Information shown start

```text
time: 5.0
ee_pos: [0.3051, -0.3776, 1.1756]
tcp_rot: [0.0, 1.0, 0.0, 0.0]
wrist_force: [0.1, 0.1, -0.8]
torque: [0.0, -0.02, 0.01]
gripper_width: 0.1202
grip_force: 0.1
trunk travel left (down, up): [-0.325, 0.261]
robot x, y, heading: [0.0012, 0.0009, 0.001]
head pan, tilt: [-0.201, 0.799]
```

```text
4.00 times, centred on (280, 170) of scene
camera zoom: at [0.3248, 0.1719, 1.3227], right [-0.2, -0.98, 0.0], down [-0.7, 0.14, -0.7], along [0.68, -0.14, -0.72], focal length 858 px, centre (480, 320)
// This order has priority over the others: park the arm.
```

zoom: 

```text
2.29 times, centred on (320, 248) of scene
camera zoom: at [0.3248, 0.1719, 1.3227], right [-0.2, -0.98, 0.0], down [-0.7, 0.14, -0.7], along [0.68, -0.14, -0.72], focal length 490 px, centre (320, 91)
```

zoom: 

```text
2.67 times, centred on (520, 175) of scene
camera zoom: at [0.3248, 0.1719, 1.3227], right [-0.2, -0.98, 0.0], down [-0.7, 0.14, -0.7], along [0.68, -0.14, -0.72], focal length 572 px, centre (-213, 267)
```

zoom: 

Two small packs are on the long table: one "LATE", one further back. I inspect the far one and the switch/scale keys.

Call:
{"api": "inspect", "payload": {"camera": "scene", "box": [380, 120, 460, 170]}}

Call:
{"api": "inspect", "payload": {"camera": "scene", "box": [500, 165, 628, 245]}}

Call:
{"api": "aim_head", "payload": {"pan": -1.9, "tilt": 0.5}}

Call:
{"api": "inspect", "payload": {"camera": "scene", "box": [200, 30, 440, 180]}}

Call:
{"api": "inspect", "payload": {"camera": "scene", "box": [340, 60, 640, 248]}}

Information shown end

**Stated task**
Write out every line of the material again, exactly as it reads.

**Correct output**
```text
time: 5.0
ee_pos: [0.3051, -0.3776, 1.1756]
tcp_rot: [0.0, 1.0, 0.0, 0.0]
wrist_force: [0.1, 0.1, -0.8]
torque: [0.0, -0.02, 0.01]
gripper_width: 0.1202
grip_force: 0.1
trunk travel left (down, up): [-0.325, 0.261]
robot x, y, heading: [0.0012, 0.0009, 0.001]
head pan, tilt: [-0.201, 0.799]
```

```text
4.00 times, centred on (280, 170) of scene
camera zoom: at [0.3248, 0.1719, 1.3227], right [-0.2, -0.98, 0.0], down [-0.7, 0.14, -0.7], along [0.68, -0.14, -0.72], focal length 858 px, centre (480, 320)
// This order has priority over the others: park the arm.
```

zoom: 

```text
2.29 times, centred on (320, 248) of scene
camera zoom: at [0.3248, 0.1719, 1.3227], right [-0.2, -0.98, 0.0], down [-0.7, 0.14, -0.7], along [0.68, -0.14, -0.72], focal length 490 px, centre (320, 91)
```

zoom: 

```text
2.67 times, centred on (520, 175) of scene
camera zoom: at [0.3248, 0.1719, 1.3227], right [-0.2, -0.98, 0.0], down [-0.7, 0.14, -0.7], along [0.68, -0.14, -0.72], focal length 572 px, centre (-213, 267)
```

zoom: 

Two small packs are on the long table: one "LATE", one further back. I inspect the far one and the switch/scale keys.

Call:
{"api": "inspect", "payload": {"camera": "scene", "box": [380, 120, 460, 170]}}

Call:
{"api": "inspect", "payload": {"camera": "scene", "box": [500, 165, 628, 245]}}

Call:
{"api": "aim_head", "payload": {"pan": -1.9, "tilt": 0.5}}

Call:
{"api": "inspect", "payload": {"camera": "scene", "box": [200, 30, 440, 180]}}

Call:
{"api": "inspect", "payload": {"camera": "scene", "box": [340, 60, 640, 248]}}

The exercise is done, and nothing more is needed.